Given text —

Filed under: Reviews — admin @ 4:38 am

KOCH
MILK & HONEY/original Broadway cast recording:  So, why do you need this reissue if you got the RCA one from a decade ago?  Because someone went digging in the crates and added the totally irrelevant but essential Robert Goulet version of “Shalom”.  Did we ever realize he could do anything?  This almost beats the hell out of any singing album Bill Shatner ever did.  This is the time we need to hear Stewie Griffin curse out Mitch Miller for not letting Goulet explore the full range of his talents when Miller was sticking him with his own vision of what Goulet should be singing.  The rest of it is a great gift idea for anyone you know that still plays the bejesus out of “Fiddler on the Roof”.
19114 (DRG)

Material provided —
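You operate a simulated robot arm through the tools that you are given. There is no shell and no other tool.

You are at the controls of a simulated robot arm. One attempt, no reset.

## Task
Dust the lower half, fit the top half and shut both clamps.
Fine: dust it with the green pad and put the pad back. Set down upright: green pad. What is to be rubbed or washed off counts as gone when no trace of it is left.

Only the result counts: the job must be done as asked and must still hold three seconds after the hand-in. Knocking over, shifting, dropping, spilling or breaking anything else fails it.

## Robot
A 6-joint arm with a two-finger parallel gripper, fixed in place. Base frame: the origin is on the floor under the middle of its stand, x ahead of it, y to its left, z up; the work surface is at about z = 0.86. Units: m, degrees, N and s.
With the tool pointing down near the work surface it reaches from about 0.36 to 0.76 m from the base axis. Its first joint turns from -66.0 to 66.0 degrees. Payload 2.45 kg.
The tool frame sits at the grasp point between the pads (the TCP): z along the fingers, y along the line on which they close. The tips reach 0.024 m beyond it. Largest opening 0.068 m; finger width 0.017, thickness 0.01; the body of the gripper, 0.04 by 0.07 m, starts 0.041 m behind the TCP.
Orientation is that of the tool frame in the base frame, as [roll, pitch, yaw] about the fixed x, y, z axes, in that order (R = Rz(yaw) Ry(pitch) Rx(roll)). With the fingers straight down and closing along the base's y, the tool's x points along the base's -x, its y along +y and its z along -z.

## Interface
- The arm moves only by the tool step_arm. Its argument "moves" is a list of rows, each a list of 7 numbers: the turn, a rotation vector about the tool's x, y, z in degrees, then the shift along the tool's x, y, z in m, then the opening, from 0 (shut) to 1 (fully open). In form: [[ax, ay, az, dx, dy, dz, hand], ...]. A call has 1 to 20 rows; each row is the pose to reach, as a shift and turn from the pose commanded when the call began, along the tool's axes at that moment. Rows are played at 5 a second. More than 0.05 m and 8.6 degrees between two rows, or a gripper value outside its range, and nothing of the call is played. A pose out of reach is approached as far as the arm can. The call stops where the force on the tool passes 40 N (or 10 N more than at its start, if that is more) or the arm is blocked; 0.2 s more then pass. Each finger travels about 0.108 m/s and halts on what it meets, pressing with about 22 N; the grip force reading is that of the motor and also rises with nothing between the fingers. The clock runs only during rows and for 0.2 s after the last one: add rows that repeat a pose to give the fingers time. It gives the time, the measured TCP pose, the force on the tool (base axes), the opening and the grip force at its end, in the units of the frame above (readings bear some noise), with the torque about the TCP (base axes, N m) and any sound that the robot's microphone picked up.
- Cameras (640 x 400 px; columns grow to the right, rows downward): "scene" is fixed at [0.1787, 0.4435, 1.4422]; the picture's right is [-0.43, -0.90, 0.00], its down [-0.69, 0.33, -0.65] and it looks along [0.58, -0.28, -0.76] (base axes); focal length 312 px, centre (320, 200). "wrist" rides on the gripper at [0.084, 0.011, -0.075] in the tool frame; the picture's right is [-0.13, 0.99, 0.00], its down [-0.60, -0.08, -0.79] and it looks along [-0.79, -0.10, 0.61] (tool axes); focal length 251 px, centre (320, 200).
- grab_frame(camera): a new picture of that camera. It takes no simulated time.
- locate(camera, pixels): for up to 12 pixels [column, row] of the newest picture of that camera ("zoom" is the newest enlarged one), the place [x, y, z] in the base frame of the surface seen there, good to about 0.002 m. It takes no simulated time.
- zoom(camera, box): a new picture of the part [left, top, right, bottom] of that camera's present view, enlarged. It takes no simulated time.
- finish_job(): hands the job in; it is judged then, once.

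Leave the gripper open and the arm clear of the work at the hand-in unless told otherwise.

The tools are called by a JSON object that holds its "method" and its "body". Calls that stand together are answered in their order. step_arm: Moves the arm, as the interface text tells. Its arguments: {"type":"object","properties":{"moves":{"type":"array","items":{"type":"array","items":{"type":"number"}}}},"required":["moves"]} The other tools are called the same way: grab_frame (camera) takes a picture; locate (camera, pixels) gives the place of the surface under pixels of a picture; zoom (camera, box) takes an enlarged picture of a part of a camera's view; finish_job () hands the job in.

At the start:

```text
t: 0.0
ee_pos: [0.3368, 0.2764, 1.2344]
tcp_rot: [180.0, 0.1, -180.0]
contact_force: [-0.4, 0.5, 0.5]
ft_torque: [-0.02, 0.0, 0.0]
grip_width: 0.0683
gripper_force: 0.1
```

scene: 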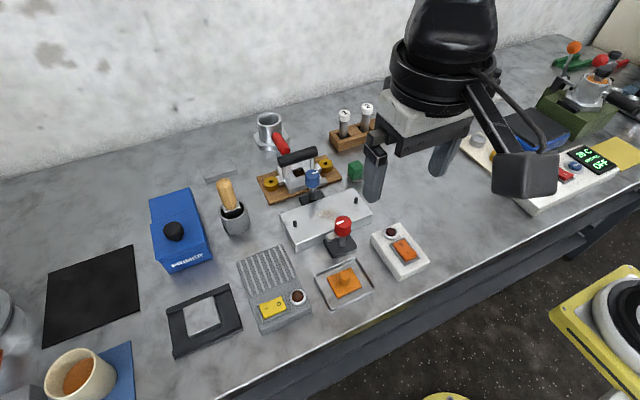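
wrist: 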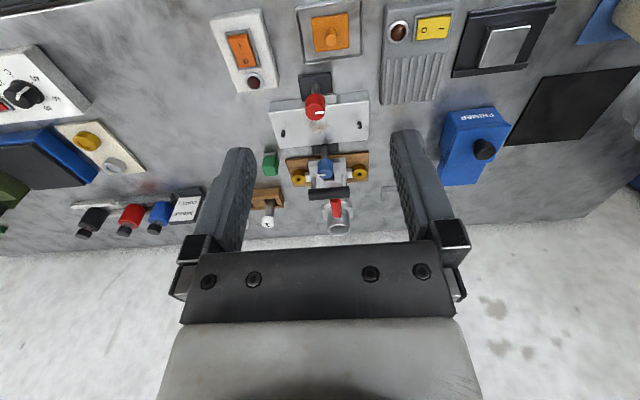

Task set —
A. Retype the section of the given text that opens with "Filed under: Reviews" and closes with "19114 (DRG)".
B. How does the given text go on? Write the next part.

Outputs by task —
A.
Filed under: Reviews — admin @ 4:38 am

KOCH
MILK & HONEY/original Broadway cast recording:  So, why do you need this reissue if you got the RCA one from a decade ago?  Because someone went digging in the crates and added the totally irrelevant but essential Robert Goulet version of “Shalom”.  Did we ever realize he could do anything?  This almost beats the hell out of any singing album Bill Shatner ever did.  This is the time we need to hear Stewie Griffin curse out Mitch Miller for not letting Goulet explore the full range of his talents when Miller was sticking him with his own vision of what Goulet should be singing.  The rest of it is a great gift idea for anyone you know that still plays the bejesus out of “Fiddler on the Roof”.
19114 (DRG)

B.
ME & JULIET/original cast recording:  Perry Como singing “Keep It Gay”?  You mean it wasn’t originally from the movie version of “The Producers”?  Freaking Rodgers & Hammerstein?  The duo’s first musical comedy predated Jackson Browne’s whining about life on the road as they put together a show about putting together a show, but this had Barbara Carroll lending a hand.  Staged at a time when they owned Broadway like Andy Webber would a few decades later, this is the proverbial insider’s show that real Broadway freeks always get into.  It was done right the first time and this set stands the test of time to prove just that.
19115 (DRG)

IS PARIS BURNING/soundtrack:  The pic was actually a flop, but it came from a time when there was a such thing as noble flops and Maurice Jarre certainly pulled his weight in creating this score. Quite a grand effort that’s symphonic in scope, this is the kind of stuff that legends are forged from .  Certainly an essential work in the Jarre canon.
19117 (DRG)

NICK COLIONNE/No Limits:  The smooth jazz guitar man adds vocals and goes for the whole package as an antidote to tough times in the music biz.  Adding to the halo effect by co-writing with Jim Peterik and Paul Richmond (individually), everybody keeps their game sharp and fans should be kept on board when a lot of fans across the board are jumping ship when confronted with too many choices.  It’s familiar and comfortable but it isn’t more of the same.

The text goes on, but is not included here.